▶ [To be done]: Drop every picture, then transcribe the remaining data exactly.

▶ [Data block]:
***

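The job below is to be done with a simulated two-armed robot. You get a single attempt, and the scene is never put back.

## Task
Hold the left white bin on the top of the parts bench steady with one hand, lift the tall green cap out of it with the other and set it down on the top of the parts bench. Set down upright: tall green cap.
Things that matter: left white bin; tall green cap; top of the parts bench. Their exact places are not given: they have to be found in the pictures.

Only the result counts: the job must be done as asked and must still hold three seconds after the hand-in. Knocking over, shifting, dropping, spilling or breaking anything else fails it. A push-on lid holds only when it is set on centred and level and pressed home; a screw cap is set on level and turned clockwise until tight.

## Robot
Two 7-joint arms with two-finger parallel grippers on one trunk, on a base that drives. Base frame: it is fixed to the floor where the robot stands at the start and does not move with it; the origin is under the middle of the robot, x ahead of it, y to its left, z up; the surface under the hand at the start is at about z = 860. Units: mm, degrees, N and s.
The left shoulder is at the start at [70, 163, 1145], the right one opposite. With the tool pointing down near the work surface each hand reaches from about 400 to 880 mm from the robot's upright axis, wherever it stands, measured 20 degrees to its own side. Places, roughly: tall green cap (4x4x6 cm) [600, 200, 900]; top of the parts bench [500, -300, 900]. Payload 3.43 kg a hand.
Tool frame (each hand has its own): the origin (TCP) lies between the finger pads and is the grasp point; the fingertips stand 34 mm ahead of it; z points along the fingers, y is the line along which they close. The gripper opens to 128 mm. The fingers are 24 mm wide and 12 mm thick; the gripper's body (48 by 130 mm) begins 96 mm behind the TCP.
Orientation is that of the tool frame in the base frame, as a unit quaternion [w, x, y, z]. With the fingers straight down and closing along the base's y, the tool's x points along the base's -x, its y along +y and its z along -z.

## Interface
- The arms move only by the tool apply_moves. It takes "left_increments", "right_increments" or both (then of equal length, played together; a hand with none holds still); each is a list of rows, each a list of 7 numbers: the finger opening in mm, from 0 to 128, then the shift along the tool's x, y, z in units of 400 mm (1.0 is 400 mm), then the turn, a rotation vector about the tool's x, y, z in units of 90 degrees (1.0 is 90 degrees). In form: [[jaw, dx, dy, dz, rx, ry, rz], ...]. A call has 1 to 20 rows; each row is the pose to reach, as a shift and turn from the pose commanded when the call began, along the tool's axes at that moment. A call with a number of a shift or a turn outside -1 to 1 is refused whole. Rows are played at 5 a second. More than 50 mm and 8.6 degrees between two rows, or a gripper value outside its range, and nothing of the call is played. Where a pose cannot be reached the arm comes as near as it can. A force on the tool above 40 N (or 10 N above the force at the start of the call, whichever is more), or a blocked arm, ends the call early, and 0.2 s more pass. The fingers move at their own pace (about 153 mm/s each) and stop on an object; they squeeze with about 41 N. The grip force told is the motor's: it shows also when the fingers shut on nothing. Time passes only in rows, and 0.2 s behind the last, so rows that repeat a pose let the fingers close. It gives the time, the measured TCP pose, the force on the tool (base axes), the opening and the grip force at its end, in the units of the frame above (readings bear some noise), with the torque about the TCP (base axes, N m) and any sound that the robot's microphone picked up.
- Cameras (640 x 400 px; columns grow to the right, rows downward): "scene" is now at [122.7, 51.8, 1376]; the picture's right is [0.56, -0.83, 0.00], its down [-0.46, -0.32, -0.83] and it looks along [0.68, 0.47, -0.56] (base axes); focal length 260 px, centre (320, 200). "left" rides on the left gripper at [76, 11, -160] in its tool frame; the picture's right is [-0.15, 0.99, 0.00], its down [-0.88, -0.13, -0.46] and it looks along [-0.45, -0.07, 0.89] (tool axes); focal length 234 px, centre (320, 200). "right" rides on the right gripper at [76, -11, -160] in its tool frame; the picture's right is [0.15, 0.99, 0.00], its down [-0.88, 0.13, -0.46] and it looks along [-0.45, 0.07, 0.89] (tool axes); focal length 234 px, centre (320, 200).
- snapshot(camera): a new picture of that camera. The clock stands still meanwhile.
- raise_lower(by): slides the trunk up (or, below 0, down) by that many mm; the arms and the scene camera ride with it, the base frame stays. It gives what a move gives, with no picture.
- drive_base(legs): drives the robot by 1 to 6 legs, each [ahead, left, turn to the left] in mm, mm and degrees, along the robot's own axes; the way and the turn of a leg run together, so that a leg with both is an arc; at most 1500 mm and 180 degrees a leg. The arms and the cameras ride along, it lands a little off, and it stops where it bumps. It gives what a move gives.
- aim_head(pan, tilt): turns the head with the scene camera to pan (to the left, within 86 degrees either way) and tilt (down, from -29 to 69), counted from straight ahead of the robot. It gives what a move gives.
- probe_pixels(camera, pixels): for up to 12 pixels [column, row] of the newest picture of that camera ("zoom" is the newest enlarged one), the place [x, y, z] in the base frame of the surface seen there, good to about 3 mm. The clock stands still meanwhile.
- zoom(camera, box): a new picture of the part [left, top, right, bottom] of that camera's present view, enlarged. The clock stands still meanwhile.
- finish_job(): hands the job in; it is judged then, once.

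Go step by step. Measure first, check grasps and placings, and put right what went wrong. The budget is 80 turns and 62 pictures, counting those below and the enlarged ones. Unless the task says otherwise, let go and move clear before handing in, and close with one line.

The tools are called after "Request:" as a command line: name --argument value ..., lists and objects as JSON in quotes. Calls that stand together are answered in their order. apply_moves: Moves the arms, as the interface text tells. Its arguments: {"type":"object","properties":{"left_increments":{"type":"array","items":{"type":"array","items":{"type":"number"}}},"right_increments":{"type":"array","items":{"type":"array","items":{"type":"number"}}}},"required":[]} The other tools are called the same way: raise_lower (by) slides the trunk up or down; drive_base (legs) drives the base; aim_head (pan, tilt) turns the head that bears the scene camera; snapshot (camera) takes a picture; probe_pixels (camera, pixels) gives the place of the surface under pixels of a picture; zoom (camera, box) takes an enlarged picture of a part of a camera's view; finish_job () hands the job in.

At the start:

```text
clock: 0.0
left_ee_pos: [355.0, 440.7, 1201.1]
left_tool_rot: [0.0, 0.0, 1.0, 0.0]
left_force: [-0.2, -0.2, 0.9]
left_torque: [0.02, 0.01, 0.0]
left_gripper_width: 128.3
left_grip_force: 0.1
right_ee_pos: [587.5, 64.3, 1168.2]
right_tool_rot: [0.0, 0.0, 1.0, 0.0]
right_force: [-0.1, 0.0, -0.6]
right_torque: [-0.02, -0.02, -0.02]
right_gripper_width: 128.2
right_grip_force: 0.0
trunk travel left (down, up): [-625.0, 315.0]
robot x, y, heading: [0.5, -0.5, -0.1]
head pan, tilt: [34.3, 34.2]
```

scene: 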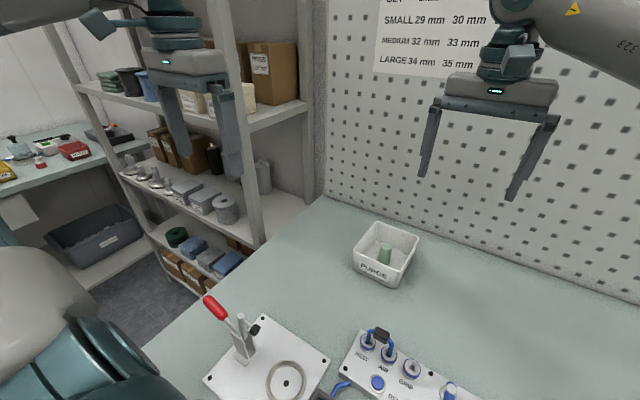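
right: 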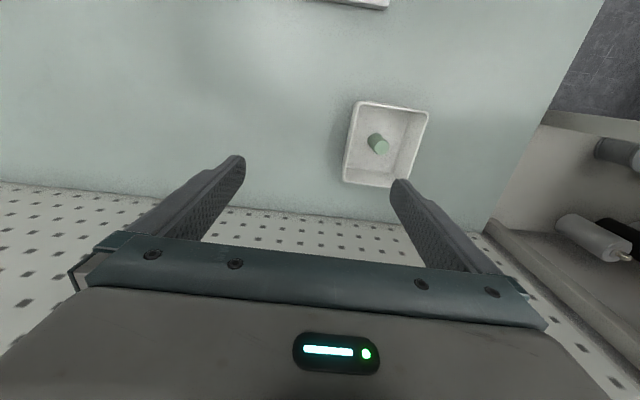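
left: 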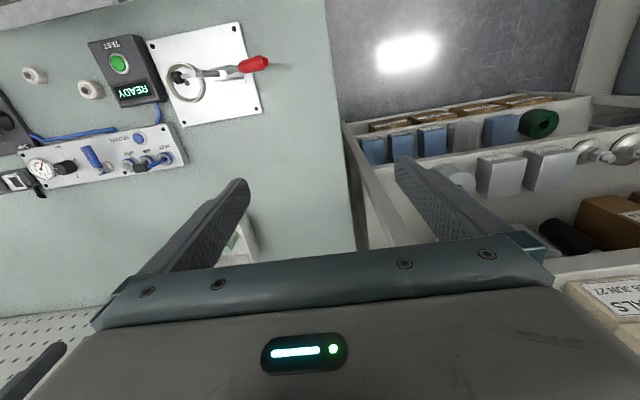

***

▶ [The solution]:
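The job below is to be done with a simulated two-armed robot. You get a single attempt, and the scene is never put back.

## Task
Hold the left white bin on the top of the parts bench steady with one hand, lift the tall green cap out of it with the other and set it down on the top of the parts bench. Set down upright: tall green cap.
Things that matter: left white bin; tall green cap; top of the parts bench. Their exact places are not given: they have to be found in the pictures.

Only the result counts: the job must be done as asked and must still hold three seconds after the hand-in. Knocking over, shifting, dropping, spilling or breaking anything else fails it. A push-on lid holds only when it is set on centred and level and pressed home; a screw cap is set on level and turned clockwise until tight.

## Robot
Two 7-joint arms with two-finger parallel grippers on one trunk, on a base that drives. Base frame: it is fixed to the floor where the robot stands at the start and does not move with it; the origin is under the middle of the robot, x ahead of it, y to its left, z up; the surface under the hand at the start is at about z = 860. Units: mm, degrees, N and s.
The left shoulder is at the start at [70, 163, 1145], the right one opposite. With the tool pointing down near the work surface each hand reaches from about 400 to 880 mm from the robot's upright axis, wherever it stands, measured 20 degrees to its own side. Places, roughly: tall green cap (4x4x6 cm) [600, 200, 900]; top of the parts bench [500, -300, 900]. Payload 3.43 kg a hand.
Tool frame (each hand has its own): the origin (TCP) lies between the finger pads and is the grasp point; the fingertips stand 34 mm ahead of it; z points along the fingers, y is the line along which they close. The gripper opens to 128 mm. The fingers are 24 mm wide and 12 mm thick; the gripper's body (48 by 130 mm) begins 96 mm behind the TCP.
Orientation is that of the tool frame in the base frame, as a unit quaternion [w, x, y, z]. With the fingers straight down and closing along the base's y, the tool's x points along the base's -x, its y along +y and its z along -z.

## Interface
- The arms move only by the tool apply_moves. It takes "left_increments", "right_increments" or both (then of equal length, played together; a hand with none holds still); each is a list of rows, each a list of 7 numbers: the finger opening in mm, from 0 to 128, then the shift along the tool's x, y, z in units of 400 mm (1.0 is 400 mm), then the turn, a rotation vector about the tool's x, y, z in units of 90 degrees (1.0 is 90 degrees). In form: [[jaw, dx, dy, dz, rx, ry, rz], ...]. A call has 1 to 20 rows; each row is the pose to reach, as a shift and turn from the pose commanded when the call began, along the tool's axes at that moment. A call with a number of a shift or a turn outside -1 to 1 is refused whole. Rows are played at 5 a second. More than 50 mm and 8.6 degrees between two rows, or a gripper value outside its range, and nothing of the call is played. Where a pose cannot be reached the arm comes as near as it can. A force on the tool above 40 N (or 10 N above the force at the start of the call, whichever is more), or a blocked arm, ends the call early, and 0.2 s more pass. The fingers move at their own pace (about 153 mm/s each) and stop on an object; they squeeze with about 41 N. The grip force told is the motor's: it shows also when the fingers shut on nothing. Time passes only in rows, and 0.2 s behind the last, so rows that repeat a pose let the fingers close. It gives the time, the measured TCP pose, the force on the tool (base axes), the opening and the grip force at its end, in the units of the frame above (readings bear some noise), with the torque about the TCP (base axes, N m) and any sound that the robot's microphone picked up.
- Cameras (640 x 400 px; columns grow to the right, rows downward): "scene" is now at [122.7, 51.8, 1376]; the picture's right is [0.56, -0.83, 0.00], its down [-0.46, -0.32, -0.83] and it looks along [0.68, 0.47, -0.56] (base axes); focal length 260 px, centre (320, 200). "left" rides on the left gripper at [76, 11, -160] in its tool frame; the picture's right is [-0.15, 0.99, 0.00], its down [-0.88, -0.13, -0.46] and it looks along [-0.45, -0.07, 0.89] (tool axes); focal length 234 px, centre (320, 200). "right" rides on the right gripper at [76, -11, -160] in its tool frame; the picture's right is [0.15, 0.99, 0.00], its down [-0.88, 0.13, -0.46] and it looks along [-0.45, 0.07, 0.89] (tool axes); focal length 234 px, centre (320, 200).
- snapshot(camera): a new picture of that camera. The clock stands still meanwhile.
- raise_lower(by): slides the trunk up (or, below 0, down) by that many mm; the arms and the scene camera ride with it, the base frame stays. It gives what a move gives, with no picture.
- drive_base(legs): drives the robot by 1 to 6 legs, each [ahead, left, turn to the left] in mm, mm and degrees, along the robot's own axes; the way and the turn of a leg run together, so that a leg with both is an arc; at most 1500 mm and 180 degrees a leg. The arms and the cameras ride along, it lands a little off, and it stops where it bumps. It gives what a move gives.
- aim_head(pan, tilt): turns the head with the scene camera to pan (to the left, within 86 degrees either way) and tilt (down, from -29 to 69), counted from straight ahead of the robot. It gives what a move gives.
- probe_pixels(camera, pixels): for up to 12 pixels [column, row] of the newest picture of that camera ("zoom" is the newest enlarged one), the place [x, y, z] in the base frame of the surface seen there, good to about 3 mm. The clock stands still meanwhile.
- zoom(camera, box): a new picture of the part [left, top, right, bottom] of that camera's present view, enlarged. The clock stands still meanwhile.
- finish_job(): hands the job in; it is judged then, once.

Go step by step. Measure first, check grasps and placings, and put right what went wrong. The budget is 80 turns and 62 pictures, counting those below and the enlarged ones. Unless the task says otherwise, let go and move clear before handing in, and close with one line.

The tools are called after "Request:" as a command line: name --argument value ..., lists and objects as JSON in quotes. Calls that stand together are answered in their order. apply_moves: Moves the arms, as the interface text tells. Its arguments: {"type":"object","properties":{"left_increments":{"type":"array","items":{"type":"array","items":{"type":"number"}}},"right_increments":{"type":"array","items":{"type":"array","items":{"type":"number"}}}},"required":[]} The other tools are called the same way: raise_lower (by) slides the trunk up or down; drive_base (legs) drives the base; aim_head (pan, tilt) turns the head that bears the scene camera; snapshot (camera) takes a picture; probe_pixels (camera, pixels) gives the place of the surface under pixels of a picture; zoom (camera, box) takes an enlarged picture of a part of a camera's view; finish_job () hands the job in.

At the start:

```text
clock: 0.0
left_ee_pos: [355.0, 440.7, 1201.1]
left_tool_rot: [0.0, 0.0, 1.0, 0.0]
left_force: [-0.2, -0.2, 0.9]
left_torque: [0.02, 0.01, 0.0]
left_gripper_width: 128.3
left_grip_force: 0.1
right_ee_pos: [587.5, 64.3, 1168.2]
right_tool_rot: [0.0, 0.0, 1.0, 0.0]
right_force: [-0.1, 0.0, -0.6]
right_torque: [-0.02, -0.02, -0.02]
right_gripper_width: 128.2
right_grip_force: 0.0
trunk travel left (down, up): [-625.0, 315.0]
robot x, y, heading: [0.5, -0.5, -0.1]
head pan, tilt: [34.3, 34.2]
```

scene: 
right: 
left: 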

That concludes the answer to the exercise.